It comes as a surprise to some that an established stock market like Australia has more than doubled in the last 4 years. Gains of that nature often lead people to think of emerging regions.
Unquestionably, "Down Under" investors of the iShares MSCI Australia Index (EWA) have had plenty to be grateful for. Yet, the upward momentum seems to have slowed a bit in the last 8 weeks.
Has EWA finally run out of steam? Probably not. My sense is that Australia will still deliver the goods… and here’s why.
Global economic growth is still expanding. (This is part of the reason for rate increases worldwide.) The global expansion requires exporters/suppliers of materials and/or industrial products. Nearly 30% of the Australian companies in the iShares MSCI Australia Index (EWA) are involved in the processing of materials and/or industrial products.
There are a few concerns that shouldn’t be overlooked, however. For instance:
1. A whopping 40%+ of EWA are financial companies. Financials in the U.S. represent the worst performing segment of the U.S. economy due to lending woes and rising interest rates. While Australia is not suffering from a housing crisis at this time, its main bank does see the possibility for increasing its own interest rates to combat inflation. This could certainly tame EWA.

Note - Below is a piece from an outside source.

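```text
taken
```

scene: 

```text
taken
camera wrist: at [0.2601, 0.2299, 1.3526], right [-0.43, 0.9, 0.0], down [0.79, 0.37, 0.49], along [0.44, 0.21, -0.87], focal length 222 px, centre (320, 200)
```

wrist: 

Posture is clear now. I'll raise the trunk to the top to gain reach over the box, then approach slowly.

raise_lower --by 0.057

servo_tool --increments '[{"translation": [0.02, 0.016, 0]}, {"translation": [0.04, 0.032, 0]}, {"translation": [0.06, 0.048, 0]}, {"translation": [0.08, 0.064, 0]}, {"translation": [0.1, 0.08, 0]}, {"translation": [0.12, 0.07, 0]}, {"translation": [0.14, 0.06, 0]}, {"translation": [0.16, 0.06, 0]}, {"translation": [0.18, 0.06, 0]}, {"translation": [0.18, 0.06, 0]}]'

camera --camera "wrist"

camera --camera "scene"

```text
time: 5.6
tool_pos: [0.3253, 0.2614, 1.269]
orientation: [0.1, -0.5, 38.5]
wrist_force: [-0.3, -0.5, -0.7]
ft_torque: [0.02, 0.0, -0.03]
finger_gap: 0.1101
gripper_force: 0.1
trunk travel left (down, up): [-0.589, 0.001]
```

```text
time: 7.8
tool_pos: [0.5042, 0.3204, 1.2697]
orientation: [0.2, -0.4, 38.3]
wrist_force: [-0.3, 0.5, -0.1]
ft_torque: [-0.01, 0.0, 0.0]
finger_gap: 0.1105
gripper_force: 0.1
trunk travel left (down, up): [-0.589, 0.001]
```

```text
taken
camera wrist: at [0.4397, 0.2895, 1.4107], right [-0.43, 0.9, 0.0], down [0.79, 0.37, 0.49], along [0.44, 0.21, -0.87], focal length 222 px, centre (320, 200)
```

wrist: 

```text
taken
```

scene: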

2. The average volume for the iShares MSCI Australia Index (EWA) has jumped to 1,000,000 shares in 2007. it was half that amount in 2006. What might this mean? It could mean that excessive optimism is building on the upside as more investors jump into the Australian waters. But if the waters should become infested with Great Whites, people might want to get out just as quickly. Drops could be dramatic. (This is why I always recommend the use of stop-losses.)
3. Fundamentally, the price-to-earnings ratio of large Aussie companies has roughly risen 20% in the last year. The iShares web site has EWA with a P/E of 20 as of 5/31/07, significantly higher than the historical average. Is the higher p/e (multiple) justified… or is it now "over-valued?"
Again, I still favor a little Australia in the mix. The iShares MSCI Australia Index (EWA) delivers an impressive annual yield of 4% for the risk we take. Once again, while I still advocate Australian exposure, I also use stop-losses to protect gains and/or minimize losses. You should do the same.
Disclosure Statement: As a Registered Investment Advisor, Pacific Park Financial, Inc. may hold positions in the ETFs, mutual funds and/or index funds mentioned above.